Restate the whole of the material. Keep every word, and drop the pictures.

:: Supplied data ::
• • • •

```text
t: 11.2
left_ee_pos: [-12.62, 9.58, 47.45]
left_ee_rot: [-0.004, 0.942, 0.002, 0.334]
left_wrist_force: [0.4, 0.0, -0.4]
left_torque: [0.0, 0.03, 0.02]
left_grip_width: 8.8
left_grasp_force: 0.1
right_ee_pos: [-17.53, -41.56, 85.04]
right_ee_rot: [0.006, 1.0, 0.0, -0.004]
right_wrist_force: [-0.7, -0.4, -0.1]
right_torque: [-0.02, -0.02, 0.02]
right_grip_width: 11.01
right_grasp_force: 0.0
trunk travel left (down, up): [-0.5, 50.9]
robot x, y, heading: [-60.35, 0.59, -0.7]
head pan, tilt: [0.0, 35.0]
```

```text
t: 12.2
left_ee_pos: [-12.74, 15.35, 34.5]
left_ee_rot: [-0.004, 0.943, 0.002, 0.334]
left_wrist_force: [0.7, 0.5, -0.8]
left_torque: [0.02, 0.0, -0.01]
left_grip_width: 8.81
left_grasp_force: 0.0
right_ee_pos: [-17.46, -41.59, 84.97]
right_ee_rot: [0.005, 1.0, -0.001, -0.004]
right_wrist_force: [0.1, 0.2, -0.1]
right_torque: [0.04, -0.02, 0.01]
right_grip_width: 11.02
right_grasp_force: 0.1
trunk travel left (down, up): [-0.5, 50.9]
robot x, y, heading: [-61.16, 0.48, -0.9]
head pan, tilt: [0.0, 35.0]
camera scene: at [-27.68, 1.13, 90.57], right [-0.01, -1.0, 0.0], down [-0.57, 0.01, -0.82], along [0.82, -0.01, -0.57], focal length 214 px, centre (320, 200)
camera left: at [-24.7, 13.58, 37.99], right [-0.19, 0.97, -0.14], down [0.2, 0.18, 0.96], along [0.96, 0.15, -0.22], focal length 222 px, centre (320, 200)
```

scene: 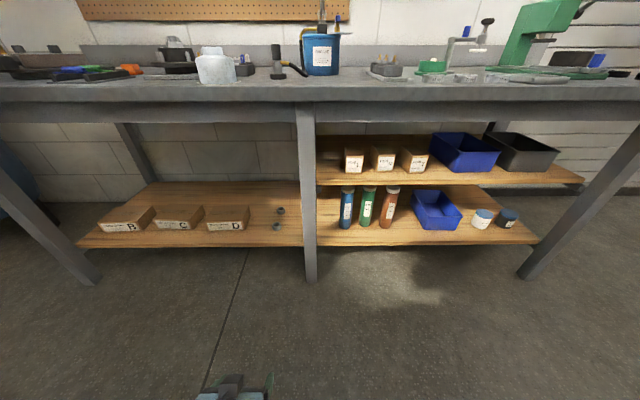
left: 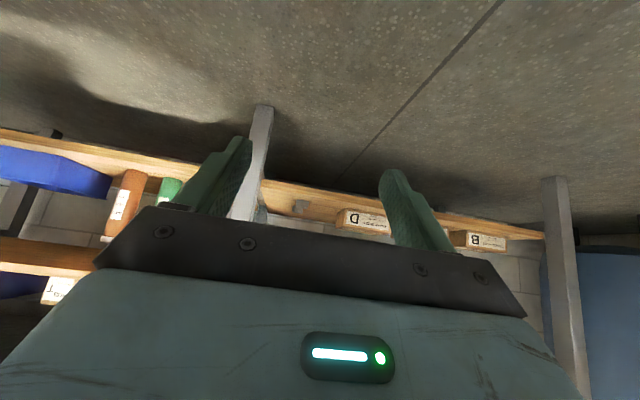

• • • •

:: Full answer ::
```text
t: 11.2
left_ee_pos: [-12.62, 9.58, 47.45]
left_ee_rot: [-0.004, 0.942, 0.002, 0.334]
left_wrist_force: [0.4, 0.0, -0.4]
left_torque: [0.0, 0.03, 0.02]
left_grip_width: 8.8
left_grasp_force: 0.1
right_ee_pos: [-17.53, -41.56, 85.04]
right_ee_rot: [0.006, 1.0, 0.0, -0.004]
right_wrist_force: [-0.7, -0.4, -0.1]
right_torque: [-0.02, -0.02, 0.02]
right_grip_width: 11.01
right_grasp_force: 0.0
trunk travel left (down, up): [-0.5, 50.9]
robot x, y, heading: [-60.35, 0.59, -0.7]
head pan, tilt: [0.0, 35.0]
```

```text
t: 12.2
left_ee_pos: [-12.74, 15.35, 34.5]
left_ee_rot: [-0.004, 0.943, 0.002, 0.334]
left_wrist_force: [0.7, 0.5, -0.8]
left_torque: [0.02, 0.0, -0.01]
left_grip_width: 8.81
left_grasp_force: 0.0
right_ee_pos: [-17.46, -41.59, 84.97]
right_ee_rot: [0.005, 1.0, -0.001, -0.004]
right_wrist_force: [0.1, 0.2, -0.1]
right_torque: [0.04, -0.02, 0.01]
right_grip_width: 11.02
right_grasp_force: 0.1
trunk travel left (down, up): [-0.5, 50.9]
robot x, y, heading: [-61.16, 0.48, -0.9]
head pan, tilt: [0.0, 35.0]
camera scene: at [-27.68, 1.13, 90.57], right [-0.01, -1.0, 0.0], down [-0.57, 0.01, -0.82], along [0.82, -0.01, -0.57], focal length 214 px, centre (320, 200)
camera left: at [-24.7, 13.58, 37.99], right [-0.19, 0.97, -0.14], down [0.2, 0.18, 0.96], along [0.96, 0.15, -0.22], focal length 222 px, centre (320, 200)
```

scene: 
left: 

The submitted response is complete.